A pyramid without a higher education roof?
Not only because it sums up the position perfectly, or because for many the pyramids are a distinctive symbol of Africa, but also because those who built the pyramids realised that they take time to construct.
Done successfully, they endure for generations. Produced too quickly, they collapse into a useless pile of rubble.
Expanding higher education
African higher education needs to expand. Its enrolment rates are the lowest in the world and the demand for high quality skills is rising rapidly. The summit drew together an impressive range of figures – a former UN secretary general, the chair of the African Union Commission and an array of presidents and ministers – to tell us this.
For Senegal’s higher education minister, Mary Teuw Niane, such expansion was a ‘non-negotiable’ element in Africa’s renewal.
The World Bank representative told us (without a hint of irony) that higher education offered the best returns of an educational investment – and particularly so in Africa. It was music to the ears of those of us who work in the system.
More worryingly, this consensus also seemed to extend to the pace of change. In short, the quicker the better.
The actual speed varies throughout Africa – but some of the figures are startling, with some national systems doubling enrolments in just a few years. Private sector and open learning will contribute to such growth, as well as the hard pressed public sector.
But few really believe that this can be achieved without some reduction in quality, often in universities that have only just recovered from the cataclysmic impact of decline in the 1980s and 1990s that occurred when funding to the sector was choked off under the banner of structural adjustment.
Universities need to stand up against this consensus, at least until growth is properly resourced and can be properly planned.
The vice-chancellor of the University of Cape Town, Dr Max Price, struck a welcome note of dissent, arguing that rapid growth was in conflict with the needs of an internationally recognised research university, and that for Cape Town the latter would prevail.
But the argument does not just apply to research.
The employability issue
The conference heard much of employers’ need for graduates, and ways to make higher education more relevant.
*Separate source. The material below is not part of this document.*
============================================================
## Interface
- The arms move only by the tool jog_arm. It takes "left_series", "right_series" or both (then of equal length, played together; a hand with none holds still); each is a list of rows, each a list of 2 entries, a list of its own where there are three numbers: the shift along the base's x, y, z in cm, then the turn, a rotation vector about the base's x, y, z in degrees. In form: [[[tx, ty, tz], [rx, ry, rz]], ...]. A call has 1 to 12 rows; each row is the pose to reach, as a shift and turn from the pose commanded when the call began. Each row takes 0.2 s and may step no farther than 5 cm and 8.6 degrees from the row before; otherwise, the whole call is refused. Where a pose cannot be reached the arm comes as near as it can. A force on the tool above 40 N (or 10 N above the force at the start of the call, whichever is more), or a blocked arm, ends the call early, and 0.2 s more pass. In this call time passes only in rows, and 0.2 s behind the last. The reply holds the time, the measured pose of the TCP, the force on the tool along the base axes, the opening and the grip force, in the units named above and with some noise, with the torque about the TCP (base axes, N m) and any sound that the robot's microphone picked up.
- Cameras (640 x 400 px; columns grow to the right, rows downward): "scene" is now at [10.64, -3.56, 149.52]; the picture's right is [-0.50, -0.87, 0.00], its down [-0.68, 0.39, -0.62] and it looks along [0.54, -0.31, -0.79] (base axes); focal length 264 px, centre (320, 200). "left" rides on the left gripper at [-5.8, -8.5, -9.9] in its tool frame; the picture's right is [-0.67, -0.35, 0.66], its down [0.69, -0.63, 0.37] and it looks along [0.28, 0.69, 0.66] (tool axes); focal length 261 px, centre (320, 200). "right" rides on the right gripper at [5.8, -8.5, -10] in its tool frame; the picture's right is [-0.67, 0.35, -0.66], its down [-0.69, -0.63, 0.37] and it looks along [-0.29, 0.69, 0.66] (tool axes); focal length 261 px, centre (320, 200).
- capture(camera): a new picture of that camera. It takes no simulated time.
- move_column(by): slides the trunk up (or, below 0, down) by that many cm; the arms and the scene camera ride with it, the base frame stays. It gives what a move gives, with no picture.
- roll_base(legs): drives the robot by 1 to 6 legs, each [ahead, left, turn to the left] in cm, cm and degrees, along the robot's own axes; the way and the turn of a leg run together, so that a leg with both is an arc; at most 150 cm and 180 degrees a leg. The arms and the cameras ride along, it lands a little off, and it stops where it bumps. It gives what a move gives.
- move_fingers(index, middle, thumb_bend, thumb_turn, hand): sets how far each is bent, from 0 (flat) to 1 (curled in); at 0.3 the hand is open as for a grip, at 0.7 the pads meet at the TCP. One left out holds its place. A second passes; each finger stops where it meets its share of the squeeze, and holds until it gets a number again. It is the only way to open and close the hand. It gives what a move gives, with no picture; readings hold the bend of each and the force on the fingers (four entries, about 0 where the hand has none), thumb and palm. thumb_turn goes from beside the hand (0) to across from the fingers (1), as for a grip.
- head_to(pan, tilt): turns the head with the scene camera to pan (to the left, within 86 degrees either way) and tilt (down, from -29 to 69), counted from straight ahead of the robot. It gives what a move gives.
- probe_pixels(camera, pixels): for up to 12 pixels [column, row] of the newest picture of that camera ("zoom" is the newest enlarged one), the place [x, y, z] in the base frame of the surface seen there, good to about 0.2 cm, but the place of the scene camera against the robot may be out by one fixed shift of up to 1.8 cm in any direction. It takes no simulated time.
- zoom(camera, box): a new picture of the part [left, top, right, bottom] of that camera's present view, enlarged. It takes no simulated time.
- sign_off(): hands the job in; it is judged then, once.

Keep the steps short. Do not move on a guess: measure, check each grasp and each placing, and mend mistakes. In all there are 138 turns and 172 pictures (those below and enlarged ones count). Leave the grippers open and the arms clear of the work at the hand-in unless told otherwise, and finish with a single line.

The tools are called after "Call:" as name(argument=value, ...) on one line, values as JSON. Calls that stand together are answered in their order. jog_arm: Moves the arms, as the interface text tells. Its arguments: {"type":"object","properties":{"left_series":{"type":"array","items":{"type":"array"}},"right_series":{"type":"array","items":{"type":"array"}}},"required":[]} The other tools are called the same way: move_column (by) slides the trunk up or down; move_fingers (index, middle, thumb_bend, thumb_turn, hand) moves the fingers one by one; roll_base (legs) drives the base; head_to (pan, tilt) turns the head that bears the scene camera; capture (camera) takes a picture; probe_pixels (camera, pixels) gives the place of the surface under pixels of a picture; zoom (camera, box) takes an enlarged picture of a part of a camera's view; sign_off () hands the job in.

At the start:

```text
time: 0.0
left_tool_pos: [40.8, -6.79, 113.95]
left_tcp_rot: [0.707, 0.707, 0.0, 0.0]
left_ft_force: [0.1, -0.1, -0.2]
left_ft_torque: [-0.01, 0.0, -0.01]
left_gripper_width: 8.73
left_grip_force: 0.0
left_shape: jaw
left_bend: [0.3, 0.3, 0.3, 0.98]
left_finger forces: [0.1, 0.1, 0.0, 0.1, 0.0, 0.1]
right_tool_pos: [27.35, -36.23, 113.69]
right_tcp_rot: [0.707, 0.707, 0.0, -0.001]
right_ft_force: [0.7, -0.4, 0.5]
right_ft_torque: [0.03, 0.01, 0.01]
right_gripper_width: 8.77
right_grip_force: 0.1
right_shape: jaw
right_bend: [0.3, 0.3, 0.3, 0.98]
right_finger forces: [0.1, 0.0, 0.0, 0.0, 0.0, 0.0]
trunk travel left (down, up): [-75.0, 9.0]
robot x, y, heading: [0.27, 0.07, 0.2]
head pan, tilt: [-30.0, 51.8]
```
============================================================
Let’s be clear, though: employers don’t want graduates just for the sake of it, and the levels of graduate unemployment witnessed today suggest they may not even want more of them.
What we heard clearly at the summit was that employers want graduates with the skills – technical or professional – to do, or even create, jobs. And to do them well.
If we want graduates with much prized analytical and critical skills, we need to talk to them during their degrees, ensure that they talk to each other, and critically engage on the work that they produce.
Lots of ways were suggested to promote this: mentoring, project work, working in teams, facilitating work placements. Most of these, however, have the common characteristic of being relatively labour intensive to implement.
Others argued that expansion was necessary for social equity – that we can only ensure that the most deserving candidates will get a place at university by pursuing a form of ‘massification’ to drastically increase the number of places available.
However, no-one – and least of all first generation university students whose families are making real sacrifices to send them there – wants a disappointing educational experience resulting in qualifications that don’t stand up in the market place.
Properly financed – and properly planned – expansion can produce the benefits that ministers are seeking.
One speaker pointed to Singapore as an example of how a strong higher education sector has led to a vibrant economy. She was right – but Singapore’s approach was a million miles from that now being proposed for Africa.
Their expansion was nothing if not planned, and put quality first. It has resulted in the development of two of the highest rated universities in the world. Rapid expansion however was never part of the plan. Indeed, publicly funded places are still being strictly controlled in Singapore to this day.
Academic staff shortages
An issue that was only alluded to briefly during the summit, but needs to be brought fully into view, is the question of academic staff shortages. Students, after all, need to be taught. In order to preserve quality, any expansion in student numbers needs to be met with an expansion in the academic ranks.
African countries that have pursued rapid expansion in their higher education system offer us some stark lessons. Newly created or expanded universities, both public and private, often suffer staggering student-to-staff ratios, a scarcity of adequately qualified staff, and a high reliance on visiting lecturers to teach their students.
Clearly, such conditions will not be conducive to achieving the outcomes being sought.
New educational technologies and a greater use of distance and blended learning may be able to ease this pressure, but the expertise – and more critically the infrastructure – are not yet in place to do so on anything approaching the scale being discussed.
Expansion needs careful planning
Recognising the value of higher education is critical. Let’s hope those governments who were so vocal in their support in Dakar will make the same point when the next generation of development goals is determined later this year.
But we must not allow the development community to move unchallenged from a previous and highly damaging position of having no confidence in higher education to one where expectations run far ahead of what is realistic.
Limiting growth to sustainable levels may be unpopular now, but the emergence of huge cohorts of unfulfilled graduates whose aspirations have been shattered represents an even more potent threat to social unrest in future.
If the expansion is not carefully planned and comes without the necessary resources and attention to quality, then however unfairly, it will be universities that get blamed when their part of the pyramid collapses.